* WRITTEN INSTRUCTION 1:
Write out the text shown from "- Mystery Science" to "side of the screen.", both included.
* WRITTEN INSTRUCTION 2:
Continue the text shown from where it stops.

* COLLECTED DATA:

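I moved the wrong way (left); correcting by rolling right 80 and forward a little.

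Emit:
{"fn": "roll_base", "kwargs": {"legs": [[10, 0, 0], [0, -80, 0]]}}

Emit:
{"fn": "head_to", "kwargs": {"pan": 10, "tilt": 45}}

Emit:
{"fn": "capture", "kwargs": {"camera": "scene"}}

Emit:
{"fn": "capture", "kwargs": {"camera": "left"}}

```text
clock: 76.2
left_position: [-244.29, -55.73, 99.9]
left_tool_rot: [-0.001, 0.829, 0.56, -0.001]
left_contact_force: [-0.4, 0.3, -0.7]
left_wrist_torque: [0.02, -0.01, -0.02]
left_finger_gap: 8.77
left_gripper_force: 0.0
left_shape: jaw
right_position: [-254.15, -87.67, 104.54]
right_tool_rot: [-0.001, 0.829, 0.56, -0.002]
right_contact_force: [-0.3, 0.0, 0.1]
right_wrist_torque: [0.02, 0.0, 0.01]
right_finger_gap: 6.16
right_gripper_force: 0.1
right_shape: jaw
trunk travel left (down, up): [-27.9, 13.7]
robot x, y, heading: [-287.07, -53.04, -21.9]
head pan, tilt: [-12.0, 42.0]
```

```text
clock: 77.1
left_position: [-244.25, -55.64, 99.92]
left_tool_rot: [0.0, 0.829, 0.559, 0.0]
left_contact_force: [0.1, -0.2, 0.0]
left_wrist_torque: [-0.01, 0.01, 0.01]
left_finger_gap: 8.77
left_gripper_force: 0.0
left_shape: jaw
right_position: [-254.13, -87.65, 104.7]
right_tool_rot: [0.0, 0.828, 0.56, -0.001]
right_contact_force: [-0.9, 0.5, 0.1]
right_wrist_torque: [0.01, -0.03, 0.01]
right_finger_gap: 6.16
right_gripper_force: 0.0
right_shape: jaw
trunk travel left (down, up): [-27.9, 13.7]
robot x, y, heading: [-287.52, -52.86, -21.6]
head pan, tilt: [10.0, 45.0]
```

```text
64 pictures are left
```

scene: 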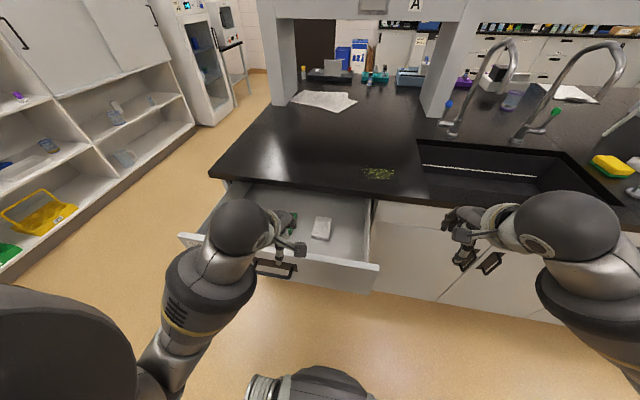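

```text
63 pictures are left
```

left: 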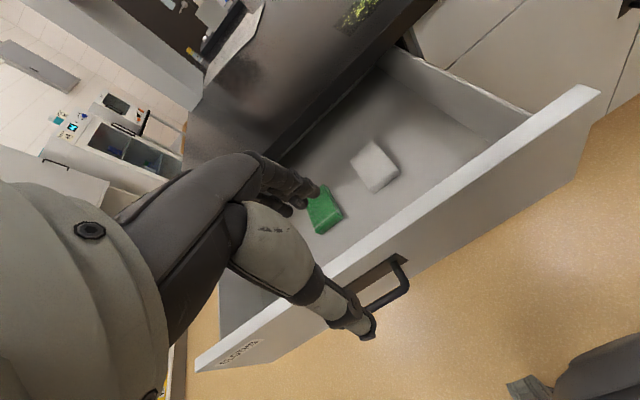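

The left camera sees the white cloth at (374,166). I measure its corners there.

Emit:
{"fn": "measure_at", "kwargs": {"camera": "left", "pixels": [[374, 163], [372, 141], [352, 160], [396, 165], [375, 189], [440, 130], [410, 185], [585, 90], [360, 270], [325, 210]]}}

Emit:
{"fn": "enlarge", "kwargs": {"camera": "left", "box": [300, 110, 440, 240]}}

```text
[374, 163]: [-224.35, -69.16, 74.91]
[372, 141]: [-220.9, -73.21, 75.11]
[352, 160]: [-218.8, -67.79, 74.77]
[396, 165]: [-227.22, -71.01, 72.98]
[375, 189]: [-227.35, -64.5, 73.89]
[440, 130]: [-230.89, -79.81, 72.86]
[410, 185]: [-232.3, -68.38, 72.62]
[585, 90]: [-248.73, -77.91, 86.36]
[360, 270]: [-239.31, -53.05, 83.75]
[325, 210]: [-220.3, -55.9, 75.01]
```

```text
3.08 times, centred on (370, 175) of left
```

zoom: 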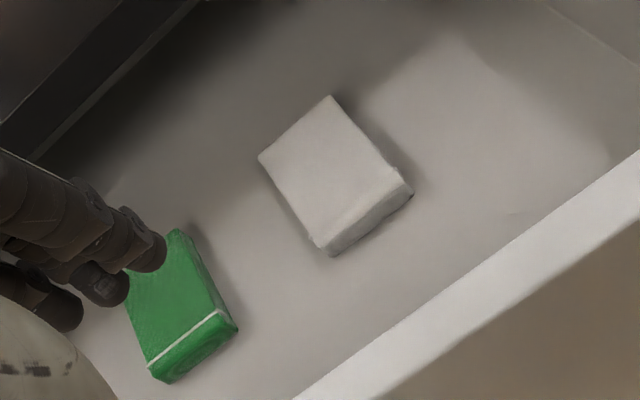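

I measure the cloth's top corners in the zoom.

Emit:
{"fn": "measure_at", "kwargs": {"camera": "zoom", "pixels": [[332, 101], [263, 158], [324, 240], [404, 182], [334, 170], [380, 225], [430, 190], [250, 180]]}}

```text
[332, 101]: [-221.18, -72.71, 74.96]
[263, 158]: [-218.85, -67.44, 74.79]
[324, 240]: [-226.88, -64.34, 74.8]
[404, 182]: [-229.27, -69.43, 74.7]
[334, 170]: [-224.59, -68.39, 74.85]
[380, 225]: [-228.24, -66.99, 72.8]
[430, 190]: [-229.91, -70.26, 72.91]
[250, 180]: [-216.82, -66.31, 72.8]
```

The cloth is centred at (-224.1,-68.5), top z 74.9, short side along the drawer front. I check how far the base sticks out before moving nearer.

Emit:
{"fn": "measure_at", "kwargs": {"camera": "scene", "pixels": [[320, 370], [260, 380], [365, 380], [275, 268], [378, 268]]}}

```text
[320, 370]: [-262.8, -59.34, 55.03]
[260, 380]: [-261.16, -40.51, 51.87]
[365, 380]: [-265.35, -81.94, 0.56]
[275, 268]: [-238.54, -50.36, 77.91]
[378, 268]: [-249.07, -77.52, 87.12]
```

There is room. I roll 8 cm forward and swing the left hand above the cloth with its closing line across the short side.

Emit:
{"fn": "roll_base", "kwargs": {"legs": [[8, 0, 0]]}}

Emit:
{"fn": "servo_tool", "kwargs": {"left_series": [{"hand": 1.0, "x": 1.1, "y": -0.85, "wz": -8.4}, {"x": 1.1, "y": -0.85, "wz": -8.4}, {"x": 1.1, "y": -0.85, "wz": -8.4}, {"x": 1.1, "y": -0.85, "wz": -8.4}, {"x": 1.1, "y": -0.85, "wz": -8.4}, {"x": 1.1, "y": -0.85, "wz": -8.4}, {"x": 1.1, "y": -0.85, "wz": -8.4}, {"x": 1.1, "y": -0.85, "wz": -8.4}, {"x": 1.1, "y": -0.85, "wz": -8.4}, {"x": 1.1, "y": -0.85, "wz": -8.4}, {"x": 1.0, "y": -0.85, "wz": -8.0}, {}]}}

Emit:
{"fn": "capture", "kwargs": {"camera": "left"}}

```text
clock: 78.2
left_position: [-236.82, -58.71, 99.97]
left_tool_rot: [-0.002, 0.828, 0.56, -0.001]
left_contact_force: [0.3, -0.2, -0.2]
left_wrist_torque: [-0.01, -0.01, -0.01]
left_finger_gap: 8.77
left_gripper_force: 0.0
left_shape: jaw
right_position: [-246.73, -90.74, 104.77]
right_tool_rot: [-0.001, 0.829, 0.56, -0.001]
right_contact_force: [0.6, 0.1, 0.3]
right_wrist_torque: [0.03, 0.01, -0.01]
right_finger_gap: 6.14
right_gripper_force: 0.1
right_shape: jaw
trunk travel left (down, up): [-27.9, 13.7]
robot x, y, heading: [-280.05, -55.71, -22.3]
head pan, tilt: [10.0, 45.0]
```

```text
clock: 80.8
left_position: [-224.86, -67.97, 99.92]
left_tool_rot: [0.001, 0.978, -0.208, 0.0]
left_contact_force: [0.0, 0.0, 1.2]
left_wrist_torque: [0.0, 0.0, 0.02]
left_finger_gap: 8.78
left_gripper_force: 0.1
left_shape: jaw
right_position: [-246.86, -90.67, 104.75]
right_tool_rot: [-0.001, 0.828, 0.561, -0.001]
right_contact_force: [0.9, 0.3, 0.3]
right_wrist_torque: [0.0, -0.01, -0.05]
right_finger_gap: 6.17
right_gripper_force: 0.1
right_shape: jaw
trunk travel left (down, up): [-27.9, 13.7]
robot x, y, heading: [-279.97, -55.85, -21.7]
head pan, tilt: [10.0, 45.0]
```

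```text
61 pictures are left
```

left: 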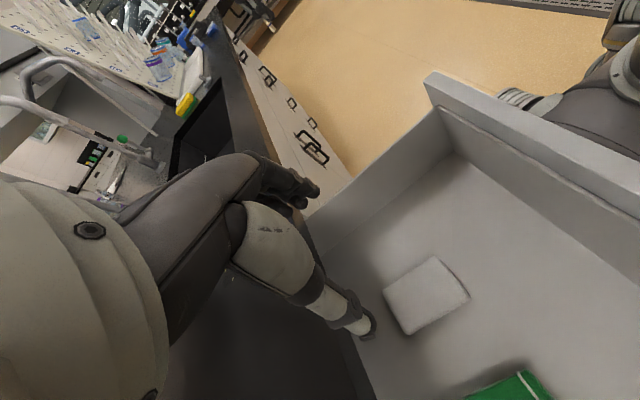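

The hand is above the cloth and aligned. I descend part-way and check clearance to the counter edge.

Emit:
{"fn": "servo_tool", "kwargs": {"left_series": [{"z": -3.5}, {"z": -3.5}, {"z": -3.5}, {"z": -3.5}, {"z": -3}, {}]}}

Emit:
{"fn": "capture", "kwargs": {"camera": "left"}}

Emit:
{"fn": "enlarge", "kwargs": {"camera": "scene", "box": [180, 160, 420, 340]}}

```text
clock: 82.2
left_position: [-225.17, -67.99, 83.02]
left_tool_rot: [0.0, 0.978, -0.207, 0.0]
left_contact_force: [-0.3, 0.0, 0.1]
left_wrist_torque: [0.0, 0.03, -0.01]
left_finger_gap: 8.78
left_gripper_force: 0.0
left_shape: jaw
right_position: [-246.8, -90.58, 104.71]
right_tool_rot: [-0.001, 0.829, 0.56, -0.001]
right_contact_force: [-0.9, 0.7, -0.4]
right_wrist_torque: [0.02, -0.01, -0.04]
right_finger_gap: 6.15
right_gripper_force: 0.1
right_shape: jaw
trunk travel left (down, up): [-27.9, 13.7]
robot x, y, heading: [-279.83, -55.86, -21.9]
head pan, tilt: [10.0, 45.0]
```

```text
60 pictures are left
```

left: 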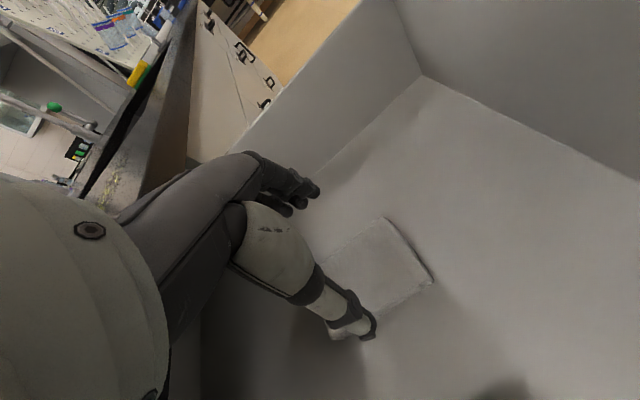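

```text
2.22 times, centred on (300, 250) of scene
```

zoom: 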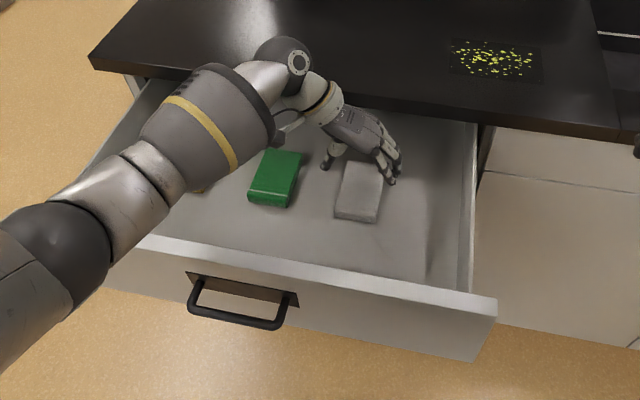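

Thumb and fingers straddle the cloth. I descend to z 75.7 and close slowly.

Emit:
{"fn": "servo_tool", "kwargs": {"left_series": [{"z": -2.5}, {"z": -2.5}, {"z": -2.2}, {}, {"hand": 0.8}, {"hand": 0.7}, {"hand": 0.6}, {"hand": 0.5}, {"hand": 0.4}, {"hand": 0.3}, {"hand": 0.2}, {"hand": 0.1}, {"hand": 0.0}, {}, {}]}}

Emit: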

* TEXT SHOWN:
A new(-ish) trend of a commercial blurb in the form of a "pop-up" style graphic (audio optional) during a show. Commonly called "bugs" by broadcasters, especially the small, semitransparent logos that appear in the lower right corner of the screen more or less continuously (in this case, it's usually to identify a network). Less commonly called "screen boogers" by annoyed viewers. The larger straps like the one shown in the page pic are called lower-thirds and yes, they do take up 33% of the vertical screen space, sometimes more.
These ads are typically not for products, but for the network's programming. Often, they advertise what show is on next or later that day on the same channel. Sometimes, it can be a commercial popup indicating what show you are watching and what network you are watching it on
. Occasionally the network will even go so far as to slap a big "NEW EPISODE" graphic in the corner of the screen for the duration of that episode's first broadcast (example◊
). The stations justify this because some people DVR and record shows—this is also how the networks can remind people who are watching a pirated program where the program originated from, and ensure pirates at least buy the DVD to pirate from.
A similar trend is to start airing commercials during the credits of a show or movie by smashing the credits to one side of the screen and showing promos on the other
. The credits are usually sped up and muted in favor of the shocking revelation coming on later tonight. You can bet that if you see or hear "stay tuned for scenes from next week's show" at the end of the episode before the commercial it'll be this.
Beyond just reclaiming some of the valuable advertising time they had previously wasted on actual show, these popups serve several other purposes linked to the rise of digital video recorders:
- They can not be easily skipped like normal commercials (their first appearances were around 2001-2002, coinciding with the rise of the DVR)
- They make DVD releases more desirable than off-air recordings. (However, there are many DVD releases that show a persistent studio logo in the bottom corner of the screen.)
- They "brand" the video feed, making bootleg/YouTube'd copies easier to identify.
- Mystery Science Theater 3000:
- During the Sci-Fi Channel run, a pop-up of the Sci Fi Channel logo would appear in the bottom-right corner of the screen, often obscuring Crow T. Robot during the theater scenes. This was so annoying that viewers successfully petitioned Sci-Fi to move their logo to the other side of the screen.
- Earlier than that, MST3K fans had the same demand with Comedy Central during its run on that channel. They also managed, while the show aired on that network to stop text crawls across the bottom of the screen, and got them to stop running voice-overs during the show's credits because gags would frequently be carried over and played on top of them.
- On G4's X-Play, bugs became so common (and occasionally covered up important words or numbers, such as game ratings, at the corner or bottom of the screen), that, in one game review, they inserted a number of bugs all over the screen at random intervals that obscured it completely.

* TASK RESPONSE 1:
- Mystery Science Theater 3000:
- During the Sci-Fi Channel run, a pop-up of the Sci Fi Channel logo would appear in the bottom-right corner of the screen, often obscuring Crow T. Robot during the theater scenes. This was so annoying that viewers successfully petitioned Sci-Fi to move their logo to the other side of the screen.

* TASK RESPONSE 2:
- Parodied in an episode of Drawn Together: Ling-Ling (who speaks in pseudo-Japanese and can only be understood through subtitles) is trying to convince the other housemates to help him, when suddenly a bug for The Daily Show appears, obscuring everything he's saying. Another character exclaims "Ling-Ling's right! I love the Daily Show!"
- The Simpsons:
- The show once had Homer eating a Joe Millionaire pop-up. Similarly, another Couch Gag had the Fox logo pop up on the screen, with the entire family rushing over to stomp on it (back when logo bugs were the only commercial pop ups around). The creators of The Simpsons currently have a deal with Fox, wherein they will not put up real advertisements like this on during their show.
- Also parodied in The Simpsons Movie, where, during a scene where Homer and Bart are daring each other, a pop-up ad for Are You Smarter Than A Celebrity appears, stating "Yes, we even have these in movies now". (Actually, it's a newsbar, but still...)
- Marge went further at the start of the 2007 Treehouse of Horror: with so many ads, she gets angry ("Can't people just watch the show they're watching?") and gets rid of the promos in various ways, such as vacuuming football players with a minivac, sticking House in a microwave and putting the rest in a meatloaf. Wherein they wriggle.
- Sci-Fi channel had a bug for their "Trek 2.0" version of Star Trek: The Original Series, which included the Star Trek: The Next Generation door chime. They also play Next Generation reruns. Yes, they had a pop-up ad (for another show) which included a sound that was taken from the show that was actually playing.
- Sci-Fi loves running half-screen Ghost Hunter popups in the middle of Eureka.
- Their Mork and Mindy marathon that ran the day after Thanksgiving of 2008 (which included episodes from the probably-will-never-be-on-DVD-due-to-music-issues fourth season) was also plagued by Ghost Hunter pop-ups.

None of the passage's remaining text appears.